Task 1: Copy the part of the excerpted text from the words "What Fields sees" through the words "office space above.".
Task 2: Give the continuation of the excerpted text.

Dataset extract:
----

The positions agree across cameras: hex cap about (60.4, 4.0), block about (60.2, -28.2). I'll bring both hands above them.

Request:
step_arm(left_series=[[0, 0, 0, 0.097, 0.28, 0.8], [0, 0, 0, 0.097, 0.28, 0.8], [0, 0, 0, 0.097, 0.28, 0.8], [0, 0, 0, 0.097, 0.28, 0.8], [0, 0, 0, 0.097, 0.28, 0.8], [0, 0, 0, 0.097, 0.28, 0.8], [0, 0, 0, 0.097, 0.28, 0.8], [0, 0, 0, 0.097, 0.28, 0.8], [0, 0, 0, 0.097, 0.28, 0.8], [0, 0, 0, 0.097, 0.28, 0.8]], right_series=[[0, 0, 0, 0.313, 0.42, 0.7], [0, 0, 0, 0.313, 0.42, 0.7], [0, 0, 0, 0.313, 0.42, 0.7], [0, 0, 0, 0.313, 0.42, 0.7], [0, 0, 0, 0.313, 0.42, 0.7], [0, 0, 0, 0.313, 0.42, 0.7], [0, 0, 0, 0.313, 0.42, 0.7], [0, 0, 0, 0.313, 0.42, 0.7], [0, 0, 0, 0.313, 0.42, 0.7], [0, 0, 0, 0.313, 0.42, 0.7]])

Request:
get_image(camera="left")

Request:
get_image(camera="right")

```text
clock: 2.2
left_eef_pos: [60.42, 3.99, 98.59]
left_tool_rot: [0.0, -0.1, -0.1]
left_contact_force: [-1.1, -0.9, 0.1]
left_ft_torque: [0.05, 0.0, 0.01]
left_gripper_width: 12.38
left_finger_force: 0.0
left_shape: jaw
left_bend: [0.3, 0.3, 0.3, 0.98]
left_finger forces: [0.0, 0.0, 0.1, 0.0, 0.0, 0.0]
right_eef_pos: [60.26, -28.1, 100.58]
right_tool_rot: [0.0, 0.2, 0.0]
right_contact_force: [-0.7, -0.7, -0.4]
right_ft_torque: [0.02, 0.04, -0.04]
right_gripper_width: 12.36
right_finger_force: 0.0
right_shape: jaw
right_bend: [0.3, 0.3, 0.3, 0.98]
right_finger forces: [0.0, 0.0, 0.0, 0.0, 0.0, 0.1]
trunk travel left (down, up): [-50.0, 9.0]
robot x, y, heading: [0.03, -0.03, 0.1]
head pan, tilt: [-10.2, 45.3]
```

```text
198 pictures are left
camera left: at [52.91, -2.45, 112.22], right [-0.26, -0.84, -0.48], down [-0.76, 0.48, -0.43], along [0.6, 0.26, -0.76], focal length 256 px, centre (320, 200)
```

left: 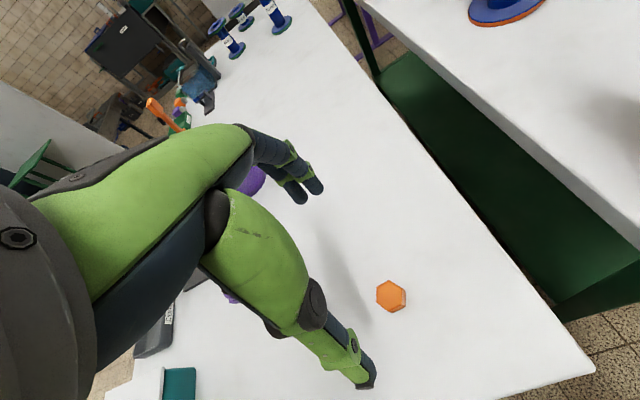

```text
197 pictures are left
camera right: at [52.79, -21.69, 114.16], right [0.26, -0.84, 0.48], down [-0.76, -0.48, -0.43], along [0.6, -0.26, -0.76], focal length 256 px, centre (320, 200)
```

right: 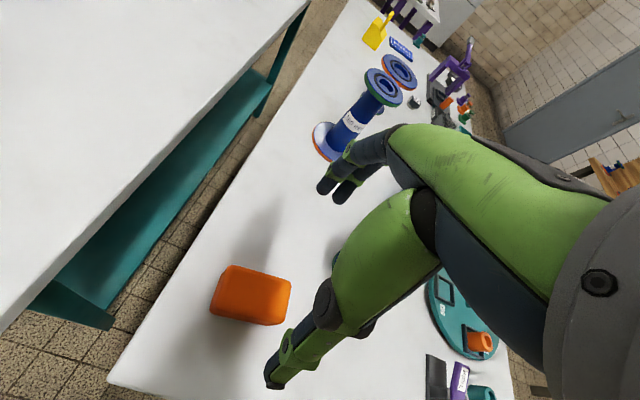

----

Excerpted text:
Now the owner of the 28,000 square feet plans to renovate and have his property available within two years.

"It's time to get on the bandwagon," says Bill Fields, the owner of 602 and 604 W. Chapel Hill St. and 306 S. Gregson St., the former Medical Arts Building. The bandwagon is the 27 years of success of nearby Brightleaf Square, the upfitting and burgeoning urban life in the nearby Liggett & Myers complex and the jump in real-estate values in and around downtown.

Fields, 61, the owner of seven properties on Ninth Street, knows he has been losing money on the empty buildings. He's been busy on other projects, he says.

But he says he has a clear vision for the Medical Arts Building. "You look at it, and you just can't see it. Drop the grade [of the land], I see it."

What Fields sees for the future is residential, office and retail space in his three buildings that sit on slightly less than two acres backing on the Durham Freeway. For $1.7 million of his own money, the entrances to his two West Chapel Hill Street apartment buildings will face what is now the weed-choked parking lot of the Medical Arts Building on Gregson Street. The building will offer 8,000 square feet of retail space on the ground floor and the same amount of office space above.

Edgar Carr, with the architectural firm Robert W. Carr, Inc. Architects, suggested the grade be lowered on the parking lot in front of the old Medical Arts Building. The change drops the entry to the ground floor instead of the current boarded-up entry between the two floors. Plans call for the grade on the right front of the building to be raised and for a walkway with entrances to about eight retail spaces.

An artist's rendering shows metal awnings over the walkway. Metal cladding along the roofline and a metal crown proclaiming "306" on the smokestack will break up the repetition of large windows in the long, horizontal red brick building.

----

Task answer 1:
What Fields sees for the future is residential, office and retail space in his three buildings that sit on slightly less than two acres backing on the Durham Freeway. For $1.7 million of his own money, the entrances to his two West Chapel Hill Street apartment buildings will face what is now the weed-choked parking lot of the Medical Arts Building on Gregson Street. The building will offer 8,000 square feet of retail space on the ground floor and the same amount of office space above.

Task answer 2:
The two apartment buildings and their parking lots will be gated and will link to the Medical Arts Building lot.

"I'm excited about it," Fields says.

He predicts visual signs of change by the turn of the year: a "pristine area" in front of the Medical Arts Building, security fencing for construction and the first exterior improvements.

"We might even get up a sign," he adds. Fields says he has been reluctant to erect a sign announcing the property's future use because his vision hadn't solidified.

Fields is an energetic, expansive sort whose enthusiasm pinballs from his current project to his business beginnings on Ninth Street and back again, with dollops of Durham history in between.

In the spring of 1970, he returned from Vietnam and began working at his father's rented shoe-repair store at 742 Ninth Street. By 1973, he had moved the shop to 730 Ninth Street in what is now Dogstar Tattoo Co. He eventually bought that building and six others as the roadway evolved from a commercial strip across from a dying cotton mill into today's commercial district.

He soon found that the real-estate business suited him. "Once I got a taste of it, it felt pretty good."

Fields' estimate of $1.7 million for the project is thrifty. "I'm a hands-on guy," he says. "I can do it a lot cheaper than other people -- 50 percent cheaper."